Before you aim that revolver at me and start shooting, you should know that I love direct marketing. My career began in the direct mail industry. It was love at first sight and I’ve never looked back. Of course back then we proudly called ourselves catalogers or direct mailers. Things have changed.
Today, catalogs and direct mail have been marked for extinction. Surveys show that businesses are reducing their budgets for traditional marketing and expanding into new media. While some of the surveys may be self-serving, one fact remains: the way we communicate with our customers is changing.
On the surface, we seem to get it.
We have changed our name to multichannel marketers and dabbled in some of the new media. If a rose by any other name is still a rose, then a cataloger by any other name is still a cataloger.

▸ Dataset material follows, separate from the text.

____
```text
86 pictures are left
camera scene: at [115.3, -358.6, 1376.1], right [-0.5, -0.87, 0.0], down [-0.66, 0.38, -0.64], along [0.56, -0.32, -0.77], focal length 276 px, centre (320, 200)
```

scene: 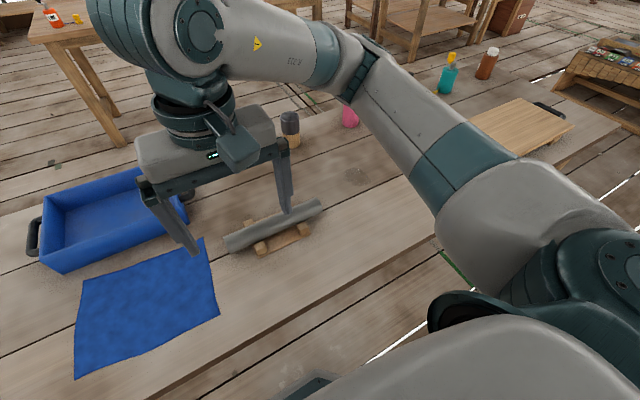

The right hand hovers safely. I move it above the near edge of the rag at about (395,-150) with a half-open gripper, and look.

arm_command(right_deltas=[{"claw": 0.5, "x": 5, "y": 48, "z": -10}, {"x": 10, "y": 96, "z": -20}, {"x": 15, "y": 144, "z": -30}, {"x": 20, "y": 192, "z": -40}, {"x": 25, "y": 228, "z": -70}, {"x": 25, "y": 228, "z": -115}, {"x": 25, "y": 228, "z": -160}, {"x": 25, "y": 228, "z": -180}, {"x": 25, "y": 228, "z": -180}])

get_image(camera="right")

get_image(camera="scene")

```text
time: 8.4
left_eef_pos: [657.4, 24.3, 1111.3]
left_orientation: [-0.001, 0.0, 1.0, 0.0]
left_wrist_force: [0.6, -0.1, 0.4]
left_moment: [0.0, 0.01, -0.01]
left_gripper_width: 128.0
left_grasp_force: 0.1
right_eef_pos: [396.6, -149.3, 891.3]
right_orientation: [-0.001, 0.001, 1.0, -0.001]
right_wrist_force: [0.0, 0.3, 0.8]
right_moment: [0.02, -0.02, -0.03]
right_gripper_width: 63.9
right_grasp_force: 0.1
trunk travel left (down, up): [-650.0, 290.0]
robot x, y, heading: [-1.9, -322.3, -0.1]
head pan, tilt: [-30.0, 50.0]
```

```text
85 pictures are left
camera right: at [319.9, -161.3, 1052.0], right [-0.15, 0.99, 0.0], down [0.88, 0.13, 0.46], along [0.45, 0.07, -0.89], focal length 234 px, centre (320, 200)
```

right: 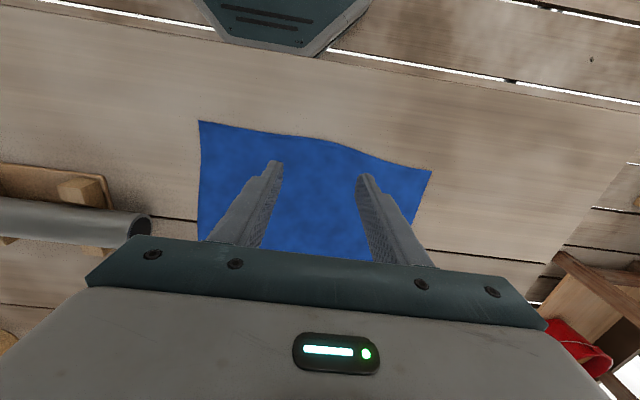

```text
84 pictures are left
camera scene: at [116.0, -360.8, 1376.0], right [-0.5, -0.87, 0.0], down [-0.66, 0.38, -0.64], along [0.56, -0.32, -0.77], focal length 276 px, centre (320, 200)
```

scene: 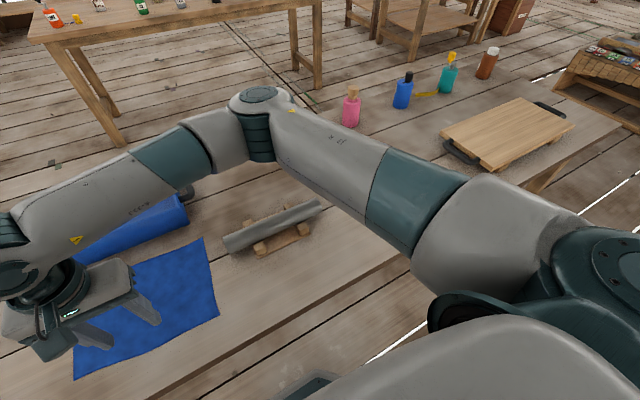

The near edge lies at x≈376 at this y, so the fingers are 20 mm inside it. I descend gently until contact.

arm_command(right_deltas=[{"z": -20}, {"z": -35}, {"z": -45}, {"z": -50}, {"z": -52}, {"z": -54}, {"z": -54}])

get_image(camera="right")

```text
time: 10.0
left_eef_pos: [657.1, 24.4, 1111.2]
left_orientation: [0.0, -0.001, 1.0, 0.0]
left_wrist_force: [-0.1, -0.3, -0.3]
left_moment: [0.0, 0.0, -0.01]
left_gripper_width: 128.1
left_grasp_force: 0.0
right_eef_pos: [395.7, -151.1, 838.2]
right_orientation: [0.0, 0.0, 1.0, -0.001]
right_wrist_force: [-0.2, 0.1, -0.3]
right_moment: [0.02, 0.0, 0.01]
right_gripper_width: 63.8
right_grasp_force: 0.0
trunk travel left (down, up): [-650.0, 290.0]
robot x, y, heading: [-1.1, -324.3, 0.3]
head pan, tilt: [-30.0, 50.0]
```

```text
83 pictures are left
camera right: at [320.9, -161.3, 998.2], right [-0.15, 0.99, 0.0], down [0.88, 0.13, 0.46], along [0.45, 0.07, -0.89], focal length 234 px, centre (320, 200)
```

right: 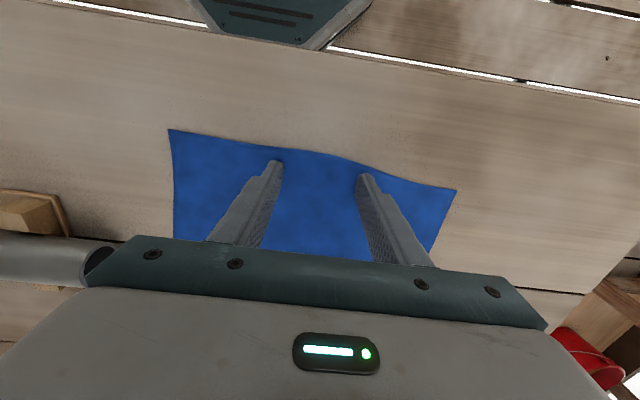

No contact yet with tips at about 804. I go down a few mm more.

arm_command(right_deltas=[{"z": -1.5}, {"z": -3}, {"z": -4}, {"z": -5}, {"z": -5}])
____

We don’t need a name change, we need a paradigm shift.
There is a world of opportunity waiting for us and we are letting others leave us behind. The basis tenets of direct marketing provide a perfect foundation for capitalizing on the new channels that are appearing daily. We know how to attract customers with eye-catching graphics and hypnotizing copy. We know how to engage people with stories about our history, products, and services. And, we know how to deliver on the promise quickly, efficiently, accurately, and profitably. So, why are we not leading the pack in social media and mobile technology?
I kept watching and waiting for a brave soul to step up with a call to arms.
Since no one appeared, I’m accepting the challenge. Here is your call to action. Stop shooting yourself in the foot and take your appointed position as leader of the new marketing world. To get you started, here are 5 ways direct marketers shoot themselves in the foot:
- By thinking that decreased response rates are due to the economy. Yes, the economy is challenging, but it isn’t the only reason your customers aren’t buying. They have a global market to shop. Before you cry, “loyalty is dead”, ask yourself if you do anything to inspire loyalty. Sending 100’s of emails promoting one sale after another doesn’t inspire loyalty. Anticipating your customers’ needs and fulfilling them does.
- By dismissing social networking as a passing fad. Yeah, MySpace seemed to rocket to the top of the charts and then fall over the edge but that doesn’t mean that the concept is dead. It isn’t. Every second, people are chatting online about companies and products. There are stories to be told. Are you standing by while your competition engages your customers? Or, are you going to share your story with the world?
- By believing that interruption marketing works in social media. The social media world is about telling your story while helping others. It seems that when companies that thrived with traditional marketing jump into the network, they post one sale or promotion after another. This approach may work with your existing customers, but it won’t attract or engage new ones. Your company has a unique culture and history. Tell us about it. We need to see your human side.
- By expecting the business model that built your business to grow it. There comes a time when companies have to evolve to remain successful. In the past, the evolution was from entrepreneurial to structured management. It was charted territory so you could follow the path forged by others. Our world is different now. There isn’t one way to success. You have to create the model that works best for your customers, employees, and company. It is simultaneously scary and invigorating. I know you can do it. Start now.
- By maintaining silo management of marketing and operations. The push and pull relationship between marketing and operations has a long history. It is time to end it. Where the customer is concerned, there isn’t a break between marketing and operations. It is one. The best marketing is fulfilling the promise to the customer. If you aren’t working together as a team, you will fail. It is time to integrate departments, divisions, and channels into one seamless customer experience.
I wish that I could tell you that making these changes is easy. It’s not. It requires planning, moving out of your comfort zone, and perseverance. You have a choice. If you choose to change, your future is bright. If you don’t, then not so much.
The good news is that direct marketing is not dead (contrary to the opinions of new media advocates.) It is evolving. When the leaders of our industry flex their minds, we will have new business models that include the best of direct mail, catalogs, email, social media, and emerging channels. I can’t wait. How about you?